Because small labels don’t have enough issues, here’s another one: rising postal rates in the US.  Sounds like a manageable problem, though the latest round is robust: according to NPR, what once cost $13.17 to ship from the DC to London now costs $18.60.  Which of course drastically changes the proposition on a $12 piece of vinyl.  “I’ve never seen one this drastic,” Dischord‘s Brian Lowit said.

Blackberry used to command 50 percent of the smartphone market.  Now, they’re marginalized with 2 percent.  That makes a comeback seem statistically unlikely, though Alicia Keys is now part of the comeback effort.  As ‘Global Creative Director,’ Keys will help blend some cool into the development process, including a possible lean towards female buyers.

So, what’s a ‘Sony Music Unlimited,’ anyway?  So far, this Spotify competitor seems to be wallowing in obscurity, with subscriber tallies unknown (and likely very low).  But there’s progress: just yesterday, the company bumped its sound fidelity to 320kbps across desktop apps, the PS3, and Android smartphones and tablets.  More peripherals are coming soon.

Not sure if this solves Ticketmaster‘s impending day of doom at the hands of dozens of disruptive ticketing upstarts, but it may make buying tickets a little easier in 2013.  That’s because Ticketmaster is trying to graduate past traditionally-clunky CAPTCHA systems with a cleaner system designed by Solve Media.  So, instead of deciphering scratchy Sanskrit (with a line through it), users will be presented with legible questions that would be difficult for a bot to entertain (that is, yet).  Ticketmaster execs claim that buyers are moving more quickly through the transaction process.

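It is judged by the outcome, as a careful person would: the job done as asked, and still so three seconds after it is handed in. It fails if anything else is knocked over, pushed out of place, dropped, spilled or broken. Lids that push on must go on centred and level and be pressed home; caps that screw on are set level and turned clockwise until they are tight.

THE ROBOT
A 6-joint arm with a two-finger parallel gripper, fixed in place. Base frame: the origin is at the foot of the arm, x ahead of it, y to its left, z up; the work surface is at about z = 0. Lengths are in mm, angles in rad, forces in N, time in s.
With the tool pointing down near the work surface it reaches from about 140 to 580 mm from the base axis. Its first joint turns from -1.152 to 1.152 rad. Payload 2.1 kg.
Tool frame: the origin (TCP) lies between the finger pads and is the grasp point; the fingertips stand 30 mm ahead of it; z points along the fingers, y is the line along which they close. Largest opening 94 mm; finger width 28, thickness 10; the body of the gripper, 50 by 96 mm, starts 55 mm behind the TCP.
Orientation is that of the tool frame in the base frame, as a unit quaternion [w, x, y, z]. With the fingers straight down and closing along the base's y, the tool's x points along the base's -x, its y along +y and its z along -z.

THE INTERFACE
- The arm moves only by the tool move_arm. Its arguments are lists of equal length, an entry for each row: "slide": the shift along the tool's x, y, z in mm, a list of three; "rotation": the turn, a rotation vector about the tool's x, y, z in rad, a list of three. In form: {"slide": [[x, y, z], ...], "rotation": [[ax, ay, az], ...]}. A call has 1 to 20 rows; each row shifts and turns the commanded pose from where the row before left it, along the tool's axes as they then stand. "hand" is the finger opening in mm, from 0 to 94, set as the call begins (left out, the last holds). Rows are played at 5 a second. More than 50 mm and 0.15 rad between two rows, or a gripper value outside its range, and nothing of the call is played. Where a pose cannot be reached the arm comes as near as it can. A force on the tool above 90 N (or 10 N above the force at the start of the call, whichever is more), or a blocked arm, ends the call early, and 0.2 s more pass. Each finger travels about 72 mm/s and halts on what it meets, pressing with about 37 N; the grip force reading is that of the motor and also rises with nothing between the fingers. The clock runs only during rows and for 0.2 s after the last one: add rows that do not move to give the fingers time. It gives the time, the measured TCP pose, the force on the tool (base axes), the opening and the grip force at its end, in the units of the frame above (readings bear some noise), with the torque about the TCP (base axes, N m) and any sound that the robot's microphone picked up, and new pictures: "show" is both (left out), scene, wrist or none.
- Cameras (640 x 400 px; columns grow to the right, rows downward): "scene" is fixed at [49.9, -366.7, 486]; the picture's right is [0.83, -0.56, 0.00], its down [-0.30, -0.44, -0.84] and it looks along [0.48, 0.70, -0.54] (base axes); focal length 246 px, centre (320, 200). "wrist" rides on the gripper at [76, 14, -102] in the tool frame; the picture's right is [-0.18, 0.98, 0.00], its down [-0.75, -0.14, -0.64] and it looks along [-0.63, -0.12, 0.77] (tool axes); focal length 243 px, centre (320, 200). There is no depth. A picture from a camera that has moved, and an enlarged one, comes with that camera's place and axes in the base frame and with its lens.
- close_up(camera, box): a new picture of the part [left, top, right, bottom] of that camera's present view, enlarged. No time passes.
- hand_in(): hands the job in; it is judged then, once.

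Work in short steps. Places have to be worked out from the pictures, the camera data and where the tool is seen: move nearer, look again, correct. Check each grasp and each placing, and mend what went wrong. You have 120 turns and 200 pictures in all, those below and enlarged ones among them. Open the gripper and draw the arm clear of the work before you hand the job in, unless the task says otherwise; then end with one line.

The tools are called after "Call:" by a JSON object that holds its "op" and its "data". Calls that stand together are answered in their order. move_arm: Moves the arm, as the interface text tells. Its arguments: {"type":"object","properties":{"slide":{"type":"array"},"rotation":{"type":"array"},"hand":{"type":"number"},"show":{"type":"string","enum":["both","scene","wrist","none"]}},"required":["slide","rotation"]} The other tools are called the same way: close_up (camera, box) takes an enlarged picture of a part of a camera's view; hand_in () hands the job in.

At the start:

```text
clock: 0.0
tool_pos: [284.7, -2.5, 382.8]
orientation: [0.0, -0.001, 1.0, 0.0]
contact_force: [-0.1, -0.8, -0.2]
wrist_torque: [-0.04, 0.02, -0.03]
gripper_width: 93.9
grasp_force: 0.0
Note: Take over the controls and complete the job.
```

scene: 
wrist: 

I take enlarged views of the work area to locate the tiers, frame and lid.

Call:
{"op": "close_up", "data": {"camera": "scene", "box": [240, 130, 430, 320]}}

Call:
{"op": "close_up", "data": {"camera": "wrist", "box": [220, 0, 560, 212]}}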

New Zealand‘s Copyright Tribunal is now handing out its first round of three-strikes fines.  The first bill is $616 (about $515 in US currency), with Rihanna’s “Man Down” among the uploaded evidence.

Over on Wall Street, shares of Facebook (FB) are actually doing better than you might imagine.  Earlier this week, the stock pushed past $31, up substantially from a horrid low of $17.55.  But don’t expect a surge anytime soon: right now, the stock is dipping below the $30-mark, thanks partly to a substantial drop in recent-quarter net income.

Written while listening to Alex Clare. 

2 Responses

  1. Casey

    They passed the law in New Zealand in 2011 and it took until 2013 to fine their first person?

    • Visitor

      The anti-piracy initiatives that are introduced all over the world these days take time and consideration to set up.

      We’re talking big machinery here, and we should be pleased to know that authorities work hard to get it right from the start, instead of presenting half baked solutions.

      It is also good to know that the ISP’s copyright infringement team as well as the right holder took their time to warn the pirate three times over more than 6 months before the trial began.

      And the fines are reasonable:

      $120 per downloaded or uploaded song, plus fees.

      That amount won’t ruin anybody, and it’s very close to the size that the majority of the population think is fair.